(WHAT THE TASK ASKS)
Please give the listing again, word for word, with nothing left out. Return a JSON list in which every string is one line; blank lines are skipped.

• • • • • • •

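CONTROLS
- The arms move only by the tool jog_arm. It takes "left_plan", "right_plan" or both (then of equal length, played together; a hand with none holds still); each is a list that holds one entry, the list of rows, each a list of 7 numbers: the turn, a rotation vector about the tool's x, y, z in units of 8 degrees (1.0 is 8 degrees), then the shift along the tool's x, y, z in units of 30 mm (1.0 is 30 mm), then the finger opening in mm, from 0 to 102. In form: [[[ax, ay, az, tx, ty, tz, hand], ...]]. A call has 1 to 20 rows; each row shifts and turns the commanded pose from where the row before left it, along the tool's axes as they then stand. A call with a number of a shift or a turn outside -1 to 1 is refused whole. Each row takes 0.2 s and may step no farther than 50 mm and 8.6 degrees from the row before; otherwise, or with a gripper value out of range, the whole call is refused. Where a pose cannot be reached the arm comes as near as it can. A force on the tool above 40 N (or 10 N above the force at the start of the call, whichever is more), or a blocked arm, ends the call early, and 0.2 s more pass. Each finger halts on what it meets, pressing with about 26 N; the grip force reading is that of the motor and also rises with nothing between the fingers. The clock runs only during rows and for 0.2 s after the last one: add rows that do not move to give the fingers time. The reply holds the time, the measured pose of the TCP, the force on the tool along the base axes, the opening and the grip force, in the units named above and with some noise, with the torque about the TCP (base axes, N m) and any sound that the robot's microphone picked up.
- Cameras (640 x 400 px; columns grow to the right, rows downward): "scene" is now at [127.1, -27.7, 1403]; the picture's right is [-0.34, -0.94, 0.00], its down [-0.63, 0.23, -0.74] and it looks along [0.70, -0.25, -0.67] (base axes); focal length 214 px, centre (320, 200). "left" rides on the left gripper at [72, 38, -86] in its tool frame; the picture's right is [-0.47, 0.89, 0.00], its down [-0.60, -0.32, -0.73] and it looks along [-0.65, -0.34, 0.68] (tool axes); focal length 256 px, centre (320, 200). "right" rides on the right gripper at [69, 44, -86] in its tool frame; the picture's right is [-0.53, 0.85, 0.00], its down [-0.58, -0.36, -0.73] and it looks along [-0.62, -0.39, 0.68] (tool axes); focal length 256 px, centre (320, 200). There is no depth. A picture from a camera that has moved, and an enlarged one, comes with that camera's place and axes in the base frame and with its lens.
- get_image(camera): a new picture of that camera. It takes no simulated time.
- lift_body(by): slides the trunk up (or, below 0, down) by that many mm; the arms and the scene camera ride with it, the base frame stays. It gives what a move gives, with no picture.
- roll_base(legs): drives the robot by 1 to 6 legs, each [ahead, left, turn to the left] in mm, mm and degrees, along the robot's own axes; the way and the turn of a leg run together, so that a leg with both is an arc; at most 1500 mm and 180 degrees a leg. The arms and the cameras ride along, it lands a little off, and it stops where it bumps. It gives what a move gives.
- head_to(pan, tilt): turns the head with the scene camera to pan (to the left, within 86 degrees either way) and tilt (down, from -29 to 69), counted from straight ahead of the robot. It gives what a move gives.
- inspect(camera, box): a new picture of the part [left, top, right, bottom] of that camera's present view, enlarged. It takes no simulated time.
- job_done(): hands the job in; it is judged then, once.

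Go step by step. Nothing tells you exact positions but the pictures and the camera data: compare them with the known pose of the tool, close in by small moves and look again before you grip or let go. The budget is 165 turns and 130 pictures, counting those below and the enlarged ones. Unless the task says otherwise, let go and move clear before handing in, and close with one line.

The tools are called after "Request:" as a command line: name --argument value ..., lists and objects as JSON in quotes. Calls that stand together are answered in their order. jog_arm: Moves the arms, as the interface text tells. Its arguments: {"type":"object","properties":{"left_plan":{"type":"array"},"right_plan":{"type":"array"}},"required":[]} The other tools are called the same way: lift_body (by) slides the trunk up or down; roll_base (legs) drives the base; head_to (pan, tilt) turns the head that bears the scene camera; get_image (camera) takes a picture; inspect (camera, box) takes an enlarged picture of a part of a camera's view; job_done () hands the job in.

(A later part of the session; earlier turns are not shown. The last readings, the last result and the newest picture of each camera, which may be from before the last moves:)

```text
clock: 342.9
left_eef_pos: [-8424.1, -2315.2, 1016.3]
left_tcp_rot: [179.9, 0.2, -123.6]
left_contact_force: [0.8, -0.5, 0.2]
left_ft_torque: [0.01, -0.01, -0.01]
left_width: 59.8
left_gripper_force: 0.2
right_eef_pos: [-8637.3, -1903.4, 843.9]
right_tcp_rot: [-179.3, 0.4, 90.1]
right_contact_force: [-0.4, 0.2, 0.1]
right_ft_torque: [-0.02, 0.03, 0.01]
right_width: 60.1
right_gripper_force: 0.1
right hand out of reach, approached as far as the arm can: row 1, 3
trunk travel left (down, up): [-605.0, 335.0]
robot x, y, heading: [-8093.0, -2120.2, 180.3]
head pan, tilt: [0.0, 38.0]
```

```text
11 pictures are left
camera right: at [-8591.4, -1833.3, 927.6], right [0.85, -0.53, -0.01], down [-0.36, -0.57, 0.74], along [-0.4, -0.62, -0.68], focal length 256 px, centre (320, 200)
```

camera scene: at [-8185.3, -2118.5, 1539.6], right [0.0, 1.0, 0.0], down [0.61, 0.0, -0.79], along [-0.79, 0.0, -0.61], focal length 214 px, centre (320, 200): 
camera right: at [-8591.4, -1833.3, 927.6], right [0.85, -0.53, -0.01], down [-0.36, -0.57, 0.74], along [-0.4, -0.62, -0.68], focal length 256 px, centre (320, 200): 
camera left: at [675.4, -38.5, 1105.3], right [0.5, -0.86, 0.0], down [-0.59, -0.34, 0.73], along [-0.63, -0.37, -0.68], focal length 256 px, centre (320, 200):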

• • • • • • •

(RESULT FOR THIS TASK)
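[
  "CONTROLS",
  "- The arms move only by the tool jog_arm. It takes \"left_plan\", \"right_plan\" or both (then of equal length, played together; a hand with none holds still); each is a list that holds one entry, the list of rows, each a list of 7 numbers: the turn, a rotation vector about the tool's x, y, z in units of 8 degrees (1.0 is 8 degrees), then the shift along the tool's x, y, z in units of 30 mm (1.0 is 30 mm), then the finger opening in mm, from 0 to 102. In form: [[[ax, ay, az, tx, ty, tz, hand], ...]]. A call has 1 to 20 rows; each row shifts and turns the commanded pose from where the row before left it, along the tool's axes as they then stand. A call with a number of a shift or a turn outside -1 to 1 is refused whole. Each row takes 0.2 s and may step no farther than 50 mm and 8.6 degrees from the row before; otherwise, or with a gripper value out of range, the whole call is refused. Where a pose cannot be reached the arm comes as near as it can. A force on the tool above 40 N (or 10 N above the force at the start of the call, whichever is more), or a blocked arm, ends the call early, and 0.2 s more pass. Each finger halts on what it meets, pressing with about 26 N; the grip force reading is that of the motor and also rises with nothing between the fingers. The clock runs only during rows and for 0.2 s after the last one: add rows that do not move to give the fingers time. The reply holds the time, the measured pose of the TCP, the force on the tool along the base axes, the opening and the grip force, in the units named above and with some noise, with the torque about the TCP (base axes, N m) and any sound that the robot's microphone picked up.",
  "- Cameras (640 x 400 px; columns grow to the right, rows downward): \"scene\" is now at [127.1, -27.7, 1403]; the picture's right is [-0.34, -0.94, 0.00], its down [-0.63, 0.23, -0.74] and it looks along [0.70, -0.25, -0.67] (base axes); focal length 214 px, centre (320, 200). \"left\" rides on the left gripper at [72, 38, -86] in its tool frame; the picture's right is [-0.47, 0.89, 0.00], its down [-0.60, -0.32, -0.73] and it looks along [-0.65, -0.34, 0.68] (tool axes); focal length 256 px, centre (320, 200). \"right\" rides on the right gripper at [69, 44, -86] in its tool frame; the picture's right is [-0.53, 0.85, 0.00], its down [-0.58, -0.36, -0.73] and it looks along [-0.62, -0.39, 0.68] (tool axes); focal length 256 px, centre (320, 200). There is no depth. A picture from a camera that has moved, and an enlarged one, comes with that camera's place and axes in the base frame and with its lens.",
  "- get_image(camera): a new picture of that camera. It takes no simulated time.",
  "- lift_body(by): slides the trunk up (or, below 0, down) by that many mm; the arms and the scene camera ride with it, the base frame stays. It gives what a move gives, with no picture.",
  "- roll_base(legs): drives the robot by 1 to 6 legs, each [ahead, left, turn to the left] in mm, mm and degrees, along the robot's own axes; the way and the turn of a leg run together, so that a leg with both is an arc; at most 1500 mm and 180 degrees a leg. The arms and the cameras ride along, it lands a little off, and it stops where it bumps. It gives what a move gives.",
  "- head_to(pan, tilt): turns the head with the scene camera to pan (to the left, within 86 degrees either way) and tilt (down, from -29 to 69), counted from straight ahead of the robot. It gives what a move gives.",
  "- inspect(camera, box): a new picture of the part [left, top, right, bottom] of that camera's present view, enlarged. It takes no simulated time.",
  "- job_done(): hands the job in; it is judged then, once.",
  "Go step by step. Nothing tells you exact positions but the pictures and the camera data: compare them with the known pose of the tool, close in by small moves and look again before you grip or let go. The budget is 165 turns and 130 pictures, counting those below and the enlarged ones. Unless the task says otherwise, let go and move clear before handing in, and close with one line.",
  "The tools are called after \"Request:\" as a command line: name --argument value ..., lists and objects as JSON in quotes. Calls that stand together are answered in their order. jog_arm: Moves the arms, as the interface text tells. Its arguments: {\"type\":\"object\",\"properties\":{\"left_plan\":{\"type\":\"array\"},\"right_plan\":{\"type\":\"array\"}},\"required\":[]} The other tools are called the same way: lift_body (by) slides the trunk up or down; roll_base (legs) drives the base; head_to (pan, tilt) turns the head that bears the scene camera; get_image (camera) takes a picture; inspect (camera, box) takes an enlarged picture of a part of a camera's view; job_done () hands the job in.",
  "(A later part of the session; earlier turns are not shown. The last readings, the last result and the newest picture of each camera, which may be from before the last moves:)",
  "```text",
  "clock: 342.9",
  "left_eef_pos: [-8424.1, -2315.2, 1016.3]",
  "left_tcp_rot: [179.9, 0.2, -123.6]",
  "left_contact_force: [0.8, -0.5, 0.2]",
  "left_ft_torque: [0.01, -0.01, -0.01]",
  "left_width: 59.8",
  "left_gripper_force: 0.2",
  "right_eef_pos: [-8637.3, -1903.4, 843.9]",
  "right_tcp_rot: [-179.3, 0.4, 90.1]",
  "right_contact_force: [-0.4, 0.2, 0.1]",
  "right_ft_torque: [-0.02, 0.03, 0.01]",
  "right_width: 60.1",
  "right_gripper_force: 0.1",
  "right hand out of reach, approached as far as the arm can: row 1, 3",
  "trunk travel left (down, up): [-605.0, 335.0]",
  "robot x, y, heading: [-8093.0, -2120.2, 180.3]",
  "head pan, tilt: [0.0, 38.0]",
  "```",
  "```text",
  "11 pictures are left",
  "camera right: at [-8591.4, -1833.3, 927.6], right [0.85, -0.53, -0.01], down [-0.36, -0.57, 0.74], along [-0.4, -0.62, -0.68], focal length 256 px, centre (320, 200)",
  "```",
  "camera scene: at [-8185.3, -2118.5, 1539.6], right [0.0, 1.0, 0.0], down [0.61, 0.0, -0.79], along [-0.79, 0.0, -0.61], focal length 214 px, centre (320, 200): ",
  "camera right: at [-8591.4, -1833.3, 927.6], right [0.85, -0.53, -0.01], down [-0.36, -0.57, 0.74], along [-0.4, -0.62, -0.68], focal length 256 px, centre (320, 200): ",
  "camera left: at [675.4, -38.5, 1105.3], right [0.5, -0.86, 0.0], down [-0.59, -0.34, 0.73], along [-0.63, -0.37, -0.68], focal length 256 px, centre (320, 200):"
]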